Dans le Puy-de-Dôme, une femme victime de violence conjugale témoigne : « La seule solution, c'était partir »

Accueillie par l'Anef 63, Sarah (*), une femme victime de violence a souhaité partager son histoire. Alors que l'Anef du Puy-de-Dôme a accueilli 121 victimes de violences conjugales, toutes ont été hébergées en urgence, après avoir contacté le 115.


Par Chloé Tridera

Publié le 17 juillet 2019 à 07h00

Lorsque des femmes fuient le domicile conjugal, elles sont accompagnées par des travailleurs sociaux et des psychologues de l’Anef 63. L’association Avec 63 s’occupe également de l’accompagnement au quotidien des femmes victimes de violences conjugales qui veulent sortir de la tourmente. Photo d'illustration © SALESSE Florian

Une histoire difficile dont Sarah a du mal à parler.

Il y a encore moins d’un an, elle subissait les coups de son mari. « Il hurlait, claquait les portes, jetait les chaises. » Des mots lourds de sens et une violence physique et psychologique qu’elle a du mal à verbaliser. Elle explique qu’elle mettait ses gestes sur le dos d’une pathologie. « J’ai essayé de l’aider pendant plusieurs années. Je lui ai dit d’aller se faire soigner, mais il s’en moquait », murmure-t-elle. Jusqu’au moment où elle réalise que les coups du conjoint atteignent ses trois enfants. « Mon fils m’a suppliée de faire quelque chose, raconte-t-elle. Il m’a dit “sinon c’est moi qui pars”. »

Au fil du récit, le visage de Sarah se crispe. Retracer ces mois de tourmente alors qu’elle commence à peine à lui tourner le dos, l’exercice semble insoutenable. De ses mots, on entend presque distinctement l’écho des claquements de porte.

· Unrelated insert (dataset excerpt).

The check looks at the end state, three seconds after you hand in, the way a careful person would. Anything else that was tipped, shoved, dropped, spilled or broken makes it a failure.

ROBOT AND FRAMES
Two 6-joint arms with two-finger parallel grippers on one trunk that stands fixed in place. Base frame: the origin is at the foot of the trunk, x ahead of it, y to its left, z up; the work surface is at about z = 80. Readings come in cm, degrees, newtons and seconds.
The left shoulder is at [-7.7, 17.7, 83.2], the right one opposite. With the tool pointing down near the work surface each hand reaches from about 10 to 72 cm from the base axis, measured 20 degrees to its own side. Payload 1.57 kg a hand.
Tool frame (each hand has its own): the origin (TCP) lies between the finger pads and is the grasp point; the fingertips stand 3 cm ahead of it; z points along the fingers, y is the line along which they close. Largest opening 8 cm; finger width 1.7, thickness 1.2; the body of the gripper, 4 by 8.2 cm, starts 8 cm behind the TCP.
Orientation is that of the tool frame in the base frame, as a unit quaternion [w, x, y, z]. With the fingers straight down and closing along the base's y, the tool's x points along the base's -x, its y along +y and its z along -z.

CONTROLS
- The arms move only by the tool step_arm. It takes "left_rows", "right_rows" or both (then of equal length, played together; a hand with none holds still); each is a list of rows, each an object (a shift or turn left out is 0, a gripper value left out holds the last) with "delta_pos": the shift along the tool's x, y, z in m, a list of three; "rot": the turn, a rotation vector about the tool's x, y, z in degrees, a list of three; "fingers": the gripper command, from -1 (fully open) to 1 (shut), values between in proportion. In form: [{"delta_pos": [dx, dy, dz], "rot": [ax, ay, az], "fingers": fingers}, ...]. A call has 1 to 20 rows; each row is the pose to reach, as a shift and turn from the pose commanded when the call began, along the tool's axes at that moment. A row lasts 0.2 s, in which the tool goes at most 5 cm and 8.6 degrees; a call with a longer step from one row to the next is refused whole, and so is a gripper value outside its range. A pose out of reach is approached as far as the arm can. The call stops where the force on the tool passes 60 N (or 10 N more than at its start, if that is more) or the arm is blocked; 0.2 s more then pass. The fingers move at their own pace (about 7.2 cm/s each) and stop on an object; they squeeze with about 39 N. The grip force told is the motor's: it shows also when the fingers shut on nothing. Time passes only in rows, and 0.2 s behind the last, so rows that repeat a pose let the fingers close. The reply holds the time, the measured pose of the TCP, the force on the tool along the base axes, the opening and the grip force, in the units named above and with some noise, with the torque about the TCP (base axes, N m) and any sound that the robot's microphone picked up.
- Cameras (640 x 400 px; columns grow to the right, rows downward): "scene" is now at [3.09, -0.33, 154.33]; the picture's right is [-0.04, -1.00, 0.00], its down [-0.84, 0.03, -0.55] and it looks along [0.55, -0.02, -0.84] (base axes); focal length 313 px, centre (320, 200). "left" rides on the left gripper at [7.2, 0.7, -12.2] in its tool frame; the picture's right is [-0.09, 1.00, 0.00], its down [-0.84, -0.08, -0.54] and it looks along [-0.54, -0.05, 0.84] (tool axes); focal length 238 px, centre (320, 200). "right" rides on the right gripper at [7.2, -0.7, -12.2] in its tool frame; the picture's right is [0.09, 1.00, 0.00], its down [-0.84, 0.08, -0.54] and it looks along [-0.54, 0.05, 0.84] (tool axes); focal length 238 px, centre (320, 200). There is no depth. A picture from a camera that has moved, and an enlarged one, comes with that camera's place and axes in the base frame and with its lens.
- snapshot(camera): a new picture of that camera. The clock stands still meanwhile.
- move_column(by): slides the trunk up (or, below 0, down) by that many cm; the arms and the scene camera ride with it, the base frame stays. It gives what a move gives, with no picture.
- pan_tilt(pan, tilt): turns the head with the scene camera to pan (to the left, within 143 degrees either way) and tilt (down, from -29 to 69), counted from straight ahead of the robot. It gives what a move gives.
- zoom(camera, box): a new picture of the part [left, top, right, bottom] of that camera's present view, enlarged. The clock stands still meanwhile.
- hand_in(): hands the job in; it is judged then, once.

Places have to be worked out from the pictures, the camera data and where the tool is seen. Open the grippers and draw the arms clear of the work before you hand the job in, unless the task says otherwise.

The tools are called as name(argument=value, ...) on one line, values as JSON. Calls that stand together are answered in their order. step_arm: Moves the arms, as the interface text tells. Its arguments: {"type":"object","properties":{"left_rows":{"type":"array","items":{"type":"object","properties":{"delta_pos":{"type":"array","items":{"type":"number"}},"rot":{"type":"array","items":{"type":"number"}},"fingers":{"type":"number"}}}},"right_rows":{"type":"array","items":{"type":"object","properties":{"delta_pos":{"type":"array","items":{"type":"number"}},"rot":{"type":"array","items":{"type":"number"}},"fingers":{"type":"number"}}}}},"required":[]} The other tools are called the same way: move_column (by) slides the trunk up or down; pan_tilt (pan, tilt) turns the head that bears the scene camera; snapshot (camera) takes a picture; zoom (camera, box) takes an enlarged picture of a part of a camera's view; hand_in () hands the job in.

« Je craignais d’avoir fait le mauvais choix pour mes enfants »

Un soir, la peur a envahi Sarah. L’urgence s’est fait ressentir et elle a écouté l’un de ses trois enfants. « Si leur mère va mal, ils le voient directement », glisse-t-elle. Et elle s’est organisée pour préparer sa fuite, épaulée par des assistantes sociales et une personne de son village. Sarah a profité de l’absence de son mari pour quitter le domicile. Avec ses enfants et quelques bagages en main, direction Clermont-Ferrand. « J’ai tout laissé là-bas », se souvient-elle.

Comme 121 personnes victimes de violences accueillies en 2018 par l’Association nationale d’entraide du Puy-de-Dôme (Anef 63), Sarah a été prise en charge après avoir contacté le 115. Mais par manque de places dans les trois logements d’urgence que compte le département, elle s’est retrouvée à l’hôtel pendant plusieurs semaines.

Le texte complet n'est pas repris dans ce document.